TASK DETAILS
Copy every line from the material below that holds "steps".
START
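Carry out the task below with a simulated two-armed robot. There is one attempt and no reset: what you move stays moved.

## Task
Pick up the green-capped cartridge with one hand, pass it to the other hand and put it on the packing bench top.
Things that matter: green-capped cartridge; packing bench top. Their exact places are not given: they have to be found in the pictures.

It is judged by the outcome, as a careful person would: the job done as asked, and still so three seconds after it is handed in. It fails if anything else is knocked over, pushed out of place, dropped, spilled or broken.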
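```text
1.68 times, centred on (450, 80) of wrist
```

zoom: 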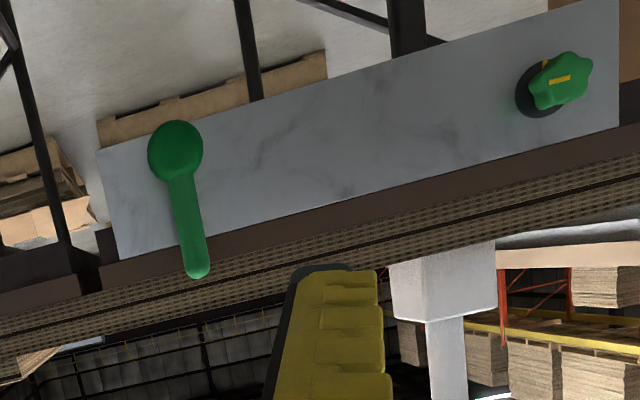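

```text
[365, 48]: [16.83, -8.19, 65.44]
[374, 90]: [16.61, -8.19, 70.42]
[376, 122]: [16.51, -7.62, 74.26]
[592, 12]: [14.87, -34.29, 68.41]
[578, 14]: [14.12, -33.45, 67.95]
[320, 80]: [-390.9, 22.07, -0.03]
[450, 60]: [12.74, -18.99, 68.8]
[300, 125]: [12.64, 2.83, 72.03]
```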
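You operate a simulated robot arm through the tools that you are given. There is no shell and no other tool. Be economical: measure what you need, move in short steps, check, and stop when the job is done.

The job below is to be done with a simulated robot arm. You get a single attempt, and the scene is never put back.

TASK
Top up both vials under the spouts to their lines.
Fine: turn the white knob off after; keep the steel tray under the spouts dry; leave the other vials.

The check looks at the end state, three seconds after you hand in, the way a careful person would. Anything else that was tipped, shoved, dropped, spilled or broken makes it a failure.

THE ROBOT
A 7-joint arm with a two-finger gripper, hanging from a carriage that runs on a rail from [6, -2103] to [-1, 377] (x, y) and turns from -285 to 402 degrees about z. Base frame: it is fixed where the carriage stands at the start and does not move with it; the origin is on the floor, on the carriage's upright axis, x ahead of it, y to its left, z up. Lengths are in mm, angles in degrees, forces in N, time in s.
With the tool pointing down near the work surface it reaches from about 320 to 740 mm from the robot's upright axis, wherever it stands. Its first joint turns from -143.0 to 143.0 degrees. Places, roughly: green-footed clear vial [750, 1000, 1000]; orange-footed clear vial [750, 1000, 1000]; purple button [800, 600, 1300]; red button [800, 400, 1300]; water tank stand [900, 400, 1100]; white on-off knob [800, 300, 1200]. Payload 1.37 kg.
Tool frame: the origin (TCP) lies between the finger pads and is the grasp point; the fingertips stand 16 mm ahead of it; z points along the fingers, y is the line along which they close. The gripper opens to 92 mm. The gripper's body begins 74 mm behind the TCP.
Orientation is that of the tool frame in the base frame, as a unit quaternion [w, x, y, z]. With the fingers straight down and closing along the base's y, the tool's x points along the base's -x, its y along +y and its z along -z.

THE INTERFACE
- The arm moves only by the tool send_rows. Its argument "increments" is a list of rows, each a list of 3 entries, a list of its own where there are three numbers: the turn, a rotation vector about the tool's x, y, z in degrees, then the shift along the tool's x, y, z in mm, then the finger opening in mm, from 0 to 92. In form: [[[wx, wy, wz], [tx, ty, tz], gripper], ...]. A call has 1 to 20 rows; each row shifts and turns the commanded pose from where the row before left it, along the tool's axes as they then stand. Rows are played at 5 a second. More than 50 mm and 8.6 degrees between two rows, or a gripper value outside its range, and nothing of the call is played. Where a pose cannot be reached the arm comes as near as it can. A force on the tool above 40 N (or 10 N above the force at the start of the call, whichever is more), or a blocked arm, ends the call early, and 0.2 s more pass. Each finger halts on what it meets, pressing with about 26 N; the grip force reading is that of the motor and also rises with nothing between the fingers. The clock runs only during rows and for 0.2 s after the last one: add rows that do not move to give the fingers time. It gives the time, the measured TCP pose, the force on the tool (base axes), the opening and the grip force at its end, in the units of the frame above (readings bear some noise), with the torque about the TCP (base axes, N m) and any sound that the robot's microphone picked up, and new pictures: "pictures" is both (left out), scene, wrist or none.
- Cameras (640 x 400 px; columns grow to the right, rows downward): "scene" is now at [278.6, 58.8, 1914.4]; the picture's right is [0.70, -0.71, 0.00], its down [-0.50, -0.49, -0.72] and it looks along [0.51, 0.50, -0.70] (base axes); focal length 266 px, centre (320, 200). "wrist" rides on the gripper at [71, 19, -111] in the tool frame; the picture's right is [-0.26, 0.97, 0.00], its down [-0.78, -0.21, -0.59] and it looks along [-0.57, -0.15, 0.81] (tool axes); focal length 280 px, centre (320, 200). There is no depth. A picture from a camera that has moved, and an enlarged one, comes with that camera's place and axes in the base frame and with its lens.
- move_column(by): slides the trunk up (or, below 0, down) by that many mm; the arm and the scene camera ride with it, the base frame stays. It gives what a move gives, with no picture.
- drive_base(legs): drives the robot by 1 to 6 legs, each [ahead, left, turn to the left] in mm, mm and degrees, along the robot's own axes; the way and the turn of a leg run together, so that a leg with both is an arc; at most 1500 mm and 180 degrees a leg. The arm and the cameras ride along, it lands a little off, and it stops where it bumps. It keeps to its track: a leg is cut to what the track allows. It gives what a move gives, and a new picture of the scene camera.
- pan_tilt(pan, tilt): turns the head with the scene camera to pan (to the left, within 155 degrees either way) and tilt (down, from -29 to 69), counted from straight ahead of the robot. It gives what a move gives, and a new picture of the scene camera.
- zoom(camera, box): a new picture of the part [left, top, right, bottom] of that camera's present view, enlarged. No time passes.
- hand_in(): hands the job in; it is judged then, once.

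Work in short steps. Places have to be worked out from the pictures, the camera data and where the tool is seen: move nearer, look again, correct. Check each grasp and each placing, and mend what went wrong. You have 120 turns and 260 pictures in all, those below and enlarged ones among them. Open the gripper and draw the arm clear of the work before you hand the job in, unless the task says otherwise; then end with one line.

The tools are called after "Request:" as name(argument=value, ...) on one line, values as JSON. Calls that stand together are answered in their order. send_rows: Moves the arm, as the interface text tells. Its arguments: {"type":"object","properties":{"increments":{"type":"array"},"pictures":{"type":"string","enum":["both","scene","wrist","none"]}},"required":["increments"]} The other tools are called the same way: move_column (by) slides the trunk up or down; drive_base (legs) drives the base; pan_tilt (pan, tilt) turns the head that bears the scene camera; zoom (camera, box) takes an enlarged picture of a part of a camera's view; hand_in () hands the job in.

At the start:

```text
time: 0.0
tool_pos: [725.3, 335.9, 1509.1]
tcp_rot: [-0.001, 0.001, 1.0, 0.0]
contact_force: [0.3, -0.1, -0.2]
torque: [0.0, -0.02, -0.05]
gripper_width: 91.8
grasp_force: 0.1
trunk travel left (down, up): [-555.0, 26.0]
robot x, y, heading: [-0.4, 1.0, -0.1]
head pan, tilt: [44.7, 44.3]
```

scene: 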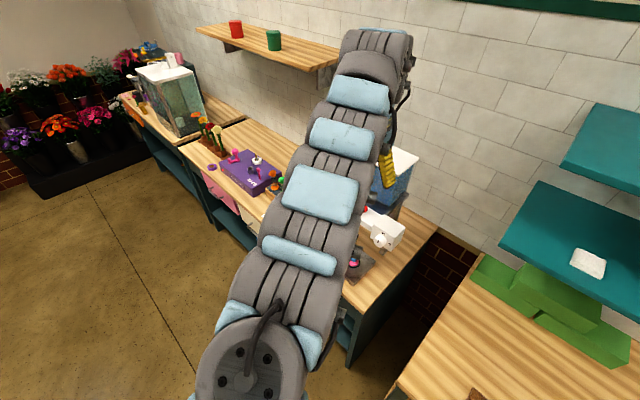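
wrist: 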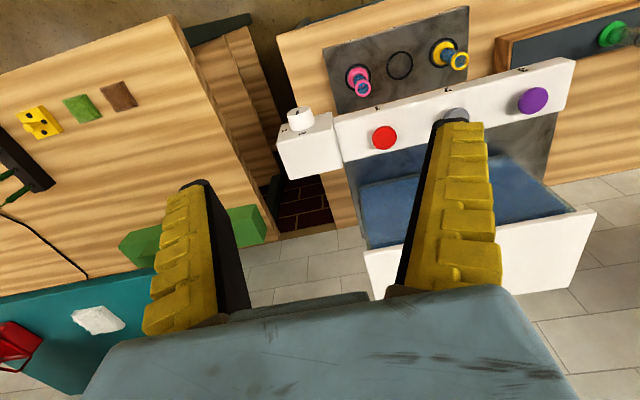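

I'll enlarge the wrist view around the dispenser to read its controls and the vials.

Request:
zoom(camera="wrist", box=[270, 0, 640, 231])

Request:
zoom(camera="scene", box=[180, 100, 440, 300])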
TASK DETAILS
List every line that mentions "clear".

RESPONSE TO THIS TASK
END
RESPONSE TO THIS TASK
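You operate a simulated robot arm through the tools that you are given. There is no shell and no other tool. Be economical: measure what you need, move in short steps, check, and stop when the job is done.
Work in short steps. Places have to be worked out from the pictures, the camera data and where the tool is seen: move nearer, look again, correct. Check each grasp and each placing, and mend what went wrong. You have 120 turns and 260 pictures in all, those below and enlarged ones among them. Open the gripper and draw the arm clear of the work before you hand the job in, unless the task says otherwise; then end with one line.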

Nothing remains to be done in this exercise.